++++ EXCERPT PROVIDED

人事戦略とは、企業の目的達成のために業務を改善していく試みのことをいいます。人事が経営戦略に基づいて人材管理を行う上で「別な業務が忙しく、人材育成に力を入れられない」「求めている人材を獲得できない」等、悩みを持つケースは少なくありません。
人事が抱えがちな悩みを解決するには、それぞれの業務の進め方自体を見直すことが必要です。業務の方法を戦略的に検討する取り組みの一連を人事戦略と呼び、多くの企業で採用されています。
人事戦略と戦略人事の違い
「人事戦略」は人事業務のオペレーション改善を図る取り組みであることに対し「戦略人事」は、人材の直接的な活用方法のことをいいます。例えば「どの部門に資格を持った者を何名配置する」という、人材に関する具体的な目標は戦略人事に当たる考え方です。戦略人事では人材資源を適切にマネジメントすることで、企業を成長に導きます。
2つの違いは混同されやすいですが「人事戦略」は業務自体の改善、「人事戦略」は人材活用の方法と捉えるとよいでしょう。
人事戦略が重要視される理由
近頃、人事戦略が重要視されるようになった背景には、社会情勢の変化が影響していると考えられます。バブル崩壊前の日本は労働人口が多く、終身雇用が当たり前だったため人事を戦略的に考える必要はありませんでした。しかし、労働人口の減少や価値観の多様化が進む今、従来の人事のあり方では企業の存続が難しい事態となっています。

++++++++
++++ LISTED ENTRIES

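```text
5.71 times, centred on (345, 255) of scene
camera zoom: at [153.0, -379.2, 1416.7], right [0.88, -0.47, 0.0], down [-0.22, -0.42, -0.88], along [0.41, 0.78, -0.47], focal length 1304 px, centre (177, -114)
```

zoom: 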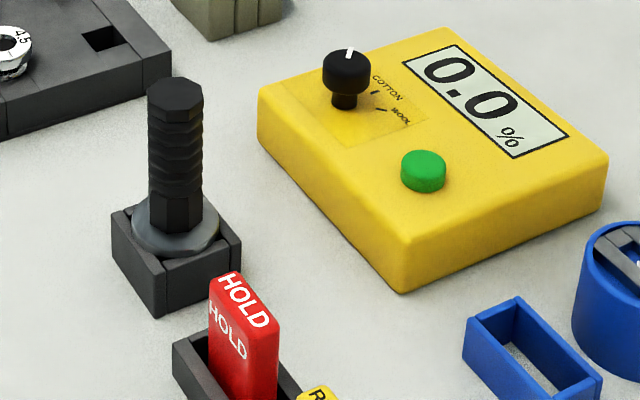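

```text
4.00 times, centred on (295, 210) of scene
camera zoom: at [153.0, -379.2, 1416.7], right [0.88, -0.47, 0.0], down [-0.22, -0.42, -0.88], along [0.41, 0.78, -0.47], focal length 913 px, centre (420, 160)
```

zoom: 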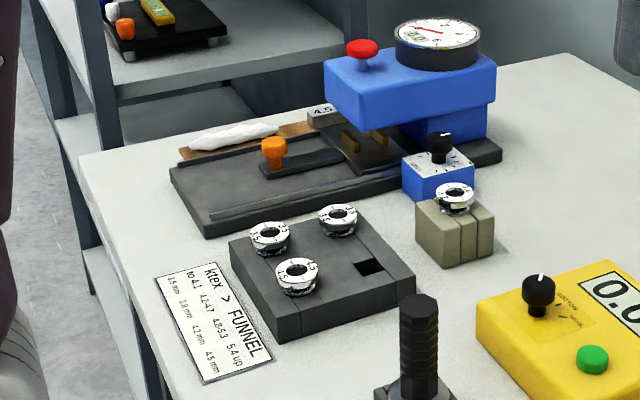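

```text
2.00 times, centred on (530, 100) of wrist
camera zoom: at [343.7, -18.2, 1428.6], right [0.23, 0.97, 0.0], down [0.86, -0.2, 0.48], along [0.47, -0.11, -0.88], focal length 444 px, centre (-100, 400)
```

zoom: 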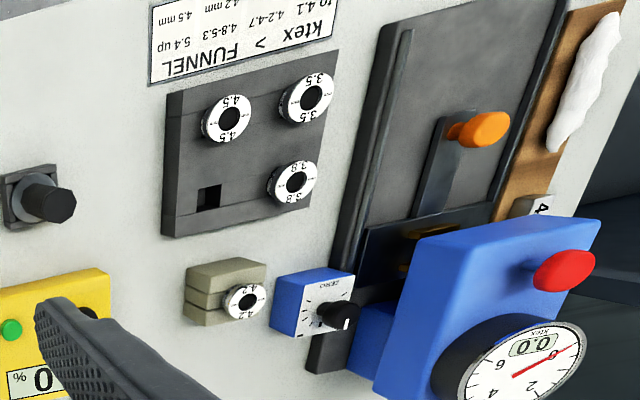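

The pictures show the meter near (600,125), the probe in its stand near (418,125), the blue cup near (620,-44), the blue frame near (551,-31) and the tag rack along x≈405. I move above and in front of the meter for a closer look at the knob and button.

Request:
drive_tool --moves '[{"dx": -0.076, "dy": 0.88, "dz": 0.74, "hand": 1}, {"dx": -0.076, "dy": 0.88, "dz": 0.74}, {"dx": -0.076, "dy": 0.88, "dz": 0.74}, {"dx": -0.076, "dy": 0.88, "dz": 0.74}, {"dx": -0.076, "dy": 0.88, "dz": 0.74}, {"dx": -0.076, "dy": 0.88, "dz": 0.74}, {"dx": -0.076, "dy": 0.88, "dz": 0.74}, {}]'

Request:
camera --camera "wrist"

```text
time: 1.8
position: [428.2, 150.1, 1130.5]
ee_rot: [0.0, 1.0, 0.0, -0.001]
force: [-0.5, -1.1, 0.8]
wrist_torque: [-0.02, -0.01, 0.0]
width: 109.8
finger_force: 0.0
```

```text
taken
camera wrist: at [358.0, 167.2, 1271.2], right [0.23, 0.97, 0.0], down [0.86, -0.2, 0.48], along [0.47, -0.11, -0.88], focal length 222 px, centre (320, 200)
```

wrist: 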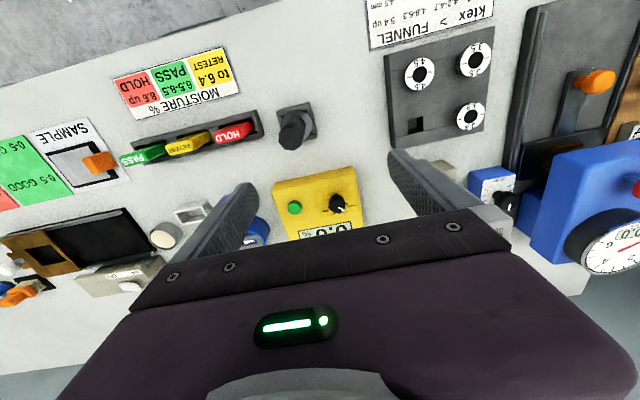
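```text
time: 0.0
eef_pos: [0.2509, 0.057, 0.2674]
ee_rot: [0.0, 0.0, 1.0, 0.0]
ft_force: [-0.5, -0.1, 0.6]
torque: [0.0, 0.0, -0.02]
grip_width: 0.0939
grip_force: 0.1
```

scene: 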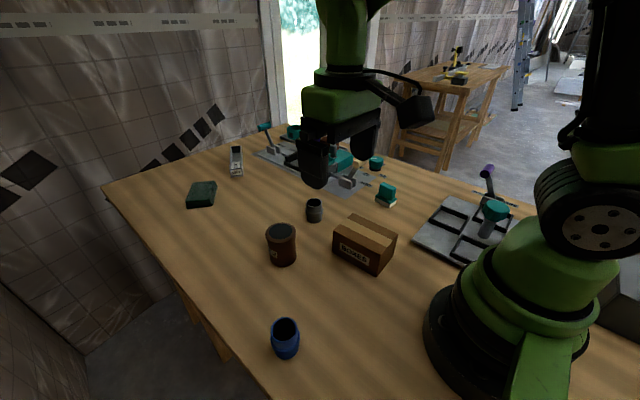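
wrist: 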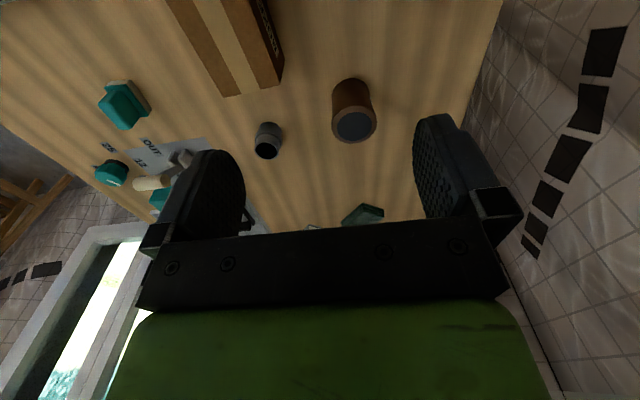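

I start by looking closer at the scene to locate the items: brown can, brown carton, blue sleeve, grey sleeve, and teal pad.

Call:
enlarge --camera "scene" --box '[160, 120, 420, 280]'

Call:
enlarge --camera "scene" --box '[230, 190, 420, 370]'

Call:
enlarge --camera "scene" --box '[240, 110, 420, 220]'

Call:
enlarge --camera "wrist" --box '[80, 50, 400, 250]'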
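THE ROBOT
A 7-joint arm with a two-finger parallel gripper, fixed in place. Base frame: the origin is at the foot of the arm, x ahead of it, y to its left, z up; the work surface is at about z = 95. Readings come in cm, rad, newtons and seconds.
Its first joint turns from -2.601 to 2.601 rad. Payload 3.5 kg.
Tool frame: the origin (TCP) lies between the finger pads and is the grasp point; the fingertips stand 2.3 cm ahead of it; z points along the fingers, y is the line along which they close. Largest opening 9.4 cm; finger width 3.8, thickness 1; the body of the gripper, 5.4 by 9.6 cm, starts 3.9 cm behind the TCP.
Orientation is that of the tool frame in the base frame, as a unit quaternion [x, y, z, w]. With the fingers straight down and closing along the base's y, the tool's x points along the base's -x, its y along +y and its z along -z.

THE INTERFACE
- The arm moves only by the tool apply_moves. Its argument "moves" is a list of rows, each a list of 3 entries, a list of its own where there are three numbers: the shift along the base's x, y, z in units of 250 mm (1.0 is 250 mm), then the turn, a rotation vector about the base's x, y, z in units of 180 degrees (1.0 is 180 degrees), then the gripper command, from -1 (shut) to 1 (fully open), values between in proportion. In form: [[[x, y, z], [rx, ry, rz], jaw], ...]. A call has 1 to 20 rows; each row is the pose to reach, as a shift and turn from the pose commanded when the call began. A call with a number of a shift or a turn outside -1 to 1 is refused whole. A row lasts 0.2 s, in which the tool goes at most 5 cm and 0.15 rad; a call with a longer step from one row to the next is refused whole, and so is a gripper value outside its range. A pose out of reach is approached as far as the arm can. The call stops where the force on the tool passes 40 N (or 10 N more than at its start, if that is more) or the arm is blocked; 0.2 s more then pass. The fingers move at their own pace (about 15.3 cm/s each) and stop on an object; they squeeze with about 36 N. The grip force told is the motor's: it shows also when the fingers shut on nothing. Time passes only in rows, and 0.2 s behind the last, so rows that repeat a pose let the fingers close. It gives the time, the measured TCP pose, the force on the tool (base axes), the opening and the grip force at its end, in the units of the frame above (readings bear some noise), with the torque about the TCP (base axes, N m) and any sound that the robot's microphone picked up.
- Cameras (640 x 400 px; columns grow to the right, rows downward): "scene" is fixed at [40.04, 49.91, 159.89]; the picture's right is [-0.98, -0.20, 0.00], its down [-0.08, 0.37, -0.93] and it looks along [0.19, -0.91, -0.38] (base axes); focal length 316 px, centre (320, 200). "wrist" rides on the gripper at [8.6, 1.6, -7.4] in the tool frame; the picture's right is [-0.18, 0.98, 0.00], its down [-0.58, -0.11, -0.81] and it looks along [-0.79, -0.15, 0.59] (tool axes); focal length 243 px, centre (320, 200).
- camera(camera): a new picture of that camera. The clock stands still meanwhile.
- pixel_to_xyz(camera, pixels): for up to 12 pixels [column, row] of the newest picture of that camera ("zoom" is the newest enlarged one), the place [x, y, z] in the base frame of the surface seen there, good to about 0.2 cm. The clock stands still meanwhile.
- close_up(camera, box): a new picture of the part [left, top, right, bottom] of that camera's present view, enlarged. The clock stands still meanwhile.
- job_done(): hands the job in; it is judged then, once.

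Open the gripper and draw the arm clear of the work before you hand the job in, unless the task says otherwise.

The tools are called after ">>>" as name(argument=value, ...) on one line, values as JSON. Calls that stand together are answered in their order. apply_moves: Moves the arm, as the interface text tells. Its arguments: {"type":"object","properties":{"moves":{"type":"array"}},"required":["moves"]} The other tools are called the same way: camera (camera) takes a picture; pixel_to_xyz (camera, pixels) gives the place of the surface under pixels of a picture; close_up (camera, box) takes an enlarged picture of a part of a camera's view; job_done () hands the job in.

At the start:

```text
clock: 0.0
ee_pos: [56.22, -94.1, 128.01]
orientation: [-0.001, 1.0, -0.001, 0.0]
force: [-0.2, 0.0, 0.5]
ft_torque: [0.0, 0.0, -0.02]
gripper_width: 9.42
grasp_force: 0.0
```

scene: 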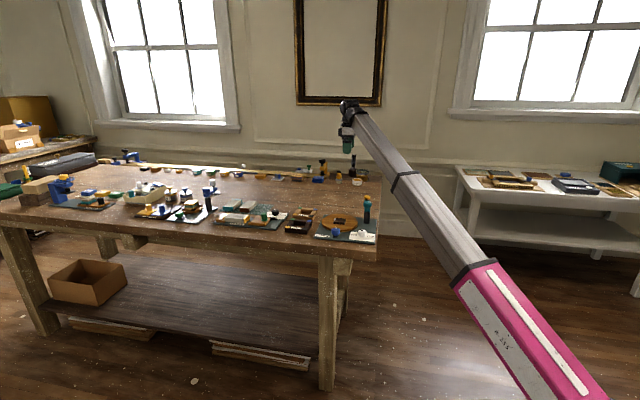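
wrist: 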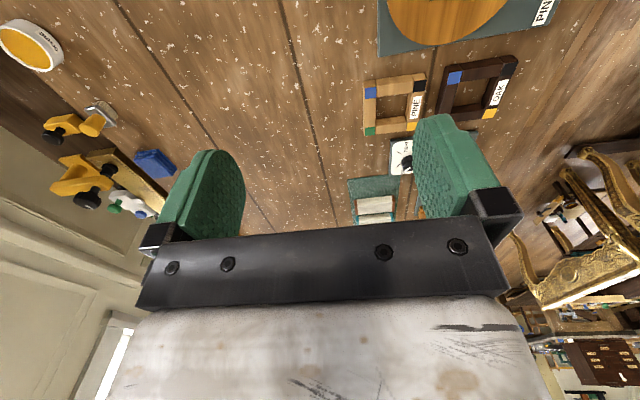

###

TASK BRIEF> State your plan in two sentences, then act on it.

++++++++

TASK BRIEF> Go on with the excerpt provided that begins "人事戦略とは、企業の目的達成" from its last line.

EXERCISE RESULT>
企業がこれからの時代に対応するには、能力や経験を備えた人材の確保と流出への対策が必要です。会社の貴重な資源である人材を最大限に活用するための取り組みとして、人事の業務改革が重要視されています。
人事戦略に関係する5つの業務
人事戦略を行う際、具体的にどの部分に力を入れればいいのか気になるところです。人事戦略には人材管理や、業務方法の見直しを行っていく必要があることを理解しましょう。
人材採用
会社が企業活動を活発化させるにあたり、経営戦略に基づいた人材採用が必要です。人材採用を強化したい場合、企業が求める人材を具体的に決めておくことが有効でしょう。検討例として考えられる事項は以下の通りです。
- 業務に必要な資格や経験を持っている
- 将来の明確なビジョンを持っている
- 身につけたいスキルがある
応募者が企業の求める人材であるかどうかを面接で確認することで、ミスマッチによる早期離職やトラブル防止にも繋がります。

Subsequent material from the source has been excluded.